TEXT PROVIDED:

Mitski’s work dwells in the transformative calculation of a life bent between object and performative subject, actor and the acted upon, a girl staring in the mirror, baring her teeth, counting her ribs, assessing what power can be bought with the image. It’s a uniquely female perspective, an ability to have a bird’s-eye view on how the world sees you at all times. In “Fireworks” off of her latest release, she describes a fossilized sadness, but notes in lilting tones “you won’t see a change/except for a slight gray in my eyes.” In “A Burning Hill” she describes disappointment, embodied as a forest fire, while going on to sing “So today I will wear my white button down/I can at least be neat/walk out and be seen as clean.” There is a softness, a pretty resignation to her vocal delivery. Yet, she considers a deep kind of wounding distension: the grim strength of quiet, upkept femininity. Stare in mirrors long enough and one learns how to control one’s features. Even through psychic bleeding and rupturing, there is nothing that cannot be self-contained, nothing that cannot be stitched shut while the flesh crawls back into place underneath.

There’s a conceit to this, the gruesome insides and the steadfast exterior. In “I Don’t Smoke,” Mitski’s vocals plead with a romantic prospect gone awry against scuzzy guitar: “If you need to be mean, be mean to me.” She darkly notes “I’m stronger than you give me credit for.” Denial and control are their own forms of power, the ability to absorb cruelty without complaint. In “Real Men,” her voice pitches with “Real men don’t flinch and bleed in public/I think I am a real man.” Femaleness is as smooth as a porpoise, as unflappable as a prowling cat, performative until the end.

DATA SHOWN:
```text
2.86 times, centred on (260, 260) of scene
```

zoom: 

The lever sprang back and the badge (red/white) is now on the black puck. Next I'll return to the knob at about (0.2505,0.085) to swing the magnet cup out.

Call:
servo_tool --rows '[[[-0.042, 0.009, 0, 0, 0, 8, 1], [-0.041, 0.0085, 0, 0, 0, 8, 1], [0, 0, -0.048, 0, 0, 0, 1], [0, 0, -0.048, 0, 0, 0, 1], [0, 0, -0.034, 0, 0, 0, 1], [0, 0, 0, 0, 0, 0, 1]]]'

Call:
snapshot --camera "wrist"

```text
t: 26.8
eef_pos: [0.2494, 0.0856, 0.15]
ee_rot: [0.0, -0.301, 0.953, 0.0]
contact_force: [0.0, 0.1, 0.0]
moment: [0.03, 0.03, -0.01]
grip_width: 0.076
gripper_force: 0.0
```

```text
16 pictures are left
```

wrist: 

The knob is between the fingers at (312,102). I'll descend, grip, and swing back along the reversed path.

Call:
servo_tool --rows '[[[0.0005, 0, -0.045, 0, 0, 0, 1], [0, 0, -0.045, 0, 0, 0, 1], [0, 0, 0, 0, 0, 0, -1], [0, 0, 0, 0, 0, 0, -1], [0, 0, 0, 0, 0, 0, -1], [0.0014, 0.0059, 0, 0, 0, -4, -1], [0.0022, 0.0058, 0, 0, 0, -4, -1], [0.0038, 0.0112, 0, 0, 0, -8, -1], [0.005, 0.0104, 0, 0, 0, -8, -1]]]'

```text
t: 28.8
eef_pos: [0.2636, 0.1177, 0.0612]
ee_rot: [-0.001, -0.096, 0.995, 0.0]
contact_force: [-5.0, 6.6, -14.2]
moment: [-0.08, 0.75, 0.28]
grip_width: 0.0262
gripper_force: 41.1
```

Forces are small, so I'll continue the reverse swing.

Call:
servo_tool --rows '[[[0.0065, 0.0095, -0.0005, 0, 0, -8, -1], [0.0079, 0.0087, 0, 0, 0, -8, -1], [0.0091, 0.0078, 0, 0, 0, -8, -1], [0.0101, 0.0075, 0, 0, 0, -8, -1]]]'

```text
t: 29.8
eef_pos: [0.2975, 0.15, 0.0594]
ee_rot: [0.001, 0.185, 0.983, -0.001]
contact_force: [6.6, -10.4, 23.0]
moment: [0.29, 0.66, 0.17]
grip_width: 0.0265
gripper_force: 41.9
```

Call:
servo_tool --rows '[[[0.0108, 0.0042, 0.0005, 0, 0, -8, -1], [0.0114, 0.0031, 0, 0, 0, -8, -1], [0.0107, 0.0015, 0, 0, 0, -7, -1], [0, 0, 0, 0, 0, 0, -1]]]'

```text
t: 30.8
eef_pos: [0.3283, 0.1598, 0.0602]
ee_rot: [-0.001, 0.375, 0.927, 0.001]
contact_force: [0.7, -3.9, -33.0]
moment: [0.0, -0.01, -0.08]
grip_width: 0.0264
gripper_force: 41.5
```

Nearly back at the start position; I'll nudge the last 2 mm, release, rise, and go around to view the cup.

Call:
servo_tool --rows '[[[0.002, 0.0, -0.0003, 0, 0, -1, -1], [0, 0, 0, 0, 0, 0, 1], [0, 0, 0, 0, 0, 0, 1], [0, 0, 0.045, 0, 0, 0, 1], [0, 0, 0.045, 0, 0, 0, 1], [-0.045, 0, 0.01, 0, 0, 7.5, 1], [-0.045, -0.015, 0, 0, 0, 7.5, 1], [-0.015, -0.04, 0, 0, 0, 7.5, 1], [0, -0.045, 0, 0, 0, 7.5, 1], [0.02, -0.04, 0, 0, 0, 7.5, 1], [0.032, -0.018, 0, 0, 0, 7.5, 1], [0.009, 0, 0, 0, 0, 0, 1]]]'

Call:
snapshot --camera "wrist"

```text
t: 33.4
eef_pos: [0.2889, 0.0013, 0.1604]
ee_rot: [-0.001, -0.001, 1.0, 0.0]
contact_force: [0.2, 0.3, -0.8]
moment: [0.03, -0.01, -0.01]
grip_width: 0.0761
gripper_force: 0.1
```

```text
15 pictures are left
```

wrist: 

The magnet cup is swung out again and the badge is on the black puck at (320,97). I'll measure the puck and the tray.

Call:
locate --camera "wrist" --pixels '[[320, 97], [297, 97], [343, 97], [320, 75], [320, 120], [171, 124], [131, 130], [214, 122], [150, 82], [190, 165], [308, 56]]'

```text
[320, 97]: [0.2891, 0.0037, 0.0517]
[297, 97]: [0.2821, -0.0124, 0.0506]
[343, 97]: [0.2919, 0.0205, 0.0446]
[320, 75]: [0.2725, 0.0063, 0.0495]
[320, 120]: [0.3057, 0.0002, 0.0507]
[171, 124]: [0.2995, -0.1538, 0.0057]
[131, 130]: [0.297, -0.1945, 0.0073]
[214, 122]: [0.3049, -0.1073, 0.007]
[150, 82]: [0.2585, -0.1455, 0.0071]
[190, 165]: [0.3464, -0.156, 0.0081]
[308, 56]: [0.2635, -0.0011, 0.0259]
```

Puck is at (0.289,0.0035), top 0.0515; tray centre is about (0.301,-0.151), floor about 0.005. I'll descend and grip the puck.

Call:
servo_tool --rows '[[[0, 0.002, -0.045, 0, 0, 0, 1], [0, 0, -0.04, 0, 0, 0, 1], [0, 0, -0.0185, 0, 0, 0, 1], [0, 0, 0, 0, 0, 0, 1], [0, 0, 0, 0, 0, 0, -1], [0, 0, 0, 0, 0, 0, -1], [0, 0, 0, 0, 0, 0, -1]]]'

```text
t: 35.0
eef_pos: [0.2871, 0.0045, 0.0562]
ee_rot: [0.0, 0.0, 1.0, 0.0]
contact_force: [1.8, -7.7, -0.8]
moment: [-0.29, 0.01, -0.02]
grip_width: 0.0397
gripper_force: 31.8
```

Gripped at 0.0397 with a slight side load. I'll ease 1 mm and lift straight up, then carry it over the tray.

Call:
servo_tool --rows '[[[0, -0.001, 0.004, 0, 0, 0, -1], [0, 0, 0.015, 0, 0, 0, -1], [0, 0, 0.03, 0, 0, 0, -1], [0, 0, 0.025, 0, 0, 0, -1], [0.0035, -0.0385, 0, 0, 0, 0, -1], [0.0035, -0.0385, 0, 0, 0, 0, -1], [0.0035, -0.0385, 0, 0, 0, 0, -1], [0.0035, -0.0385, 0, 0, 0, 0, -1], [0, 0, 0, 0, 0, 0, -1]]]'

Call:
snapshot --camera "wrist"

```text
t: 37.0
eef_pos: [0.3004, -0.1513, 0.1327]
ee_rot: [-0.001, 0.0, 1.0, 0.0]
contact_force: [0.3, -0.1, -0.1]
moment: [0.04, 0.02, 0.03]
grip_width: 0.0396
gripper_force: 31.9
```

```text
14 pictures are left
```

WHAT IS ASKED:
1. Reproduce the wording of the text provided between "There’s a conceit" and "until the end.", with both ends included.
2. Resume the text provided where it left off.

THE RESPONSES:
1.
There’s a conceit to this, the gruesome insides and the steadfast exterior. In “I Don’t Smoke,” Mitski’s vocals plead with a romantic prospect gone awry against scuzzy guitar: “If you need to be mean, be mean to me.” She darkly notes “I’m stronger than you give me credit for.” Denial and control are their own forms of power, the ability to absorb cruelty without complaint. In “Real Men,” her voice pitches with “Real men don’t flinch and bleed in public/I think I am a real man.” Femaleness is as smooth as a porpoise, as unflappable as a prowling cat, performative until the end.

2.
Happiness, or the endgame of this tableau, is another point of fixation. She considers it as a matter of lurid sensation, akin to a body-licking flame, rather than something sweet or consumable, the fleshiness of a fruit. In “I Bet On Losing Dogs,” the dream-pop vocals of the track sigh out “I bet on losing dogs/I know they’re losing and I pay for my place/By the ring.” The metaphor is followed by a sweetly drawn out “I wanna feel it,” the muted tragedy of chased emotion. “Crack Baby” describes the sickliness of this, an eerie “wild horses running through your hollow bones” making up the refrain. There’s a ghastly underside here: look too deeply and love or pleasure are simply the high points on a topographic map. They are release following tension: pure motion without symbolic meaning, a giving away of the self for the sake of temporary feeling. No Dostoyevsky (or Dostoyevsky worshipping art-bro) could express these concepts nearly as efficiently. It all feels especially dire against the contexts of these tracks: explorations of sexuality and romance.

Musically, Mitski is a chameleon, oscillating between a volatile grunge-punk flavor, and the warbling melodies of a 60s girl group. She screams, she yowls, she whispers, in angular confessional or harmonizing smoothness. There are so many geometric dimensions to her work. The strings in “Shame” could soundtrack a nightmarish walk down to the basement, the breaths of a girl hiding from something supernatural in a dark wood. “Abbey” soars with lush chorality. Meanwhile, tracks from later work are noisy frenetic landscapes; “My Body’s Made of Crushed Little Stars” and “Drunk Walk Home” are populated with shrieking vocals, jangling guitar with persistent fuzz and rattle. “Happy” rollicks with driving, rhythmic saxophone.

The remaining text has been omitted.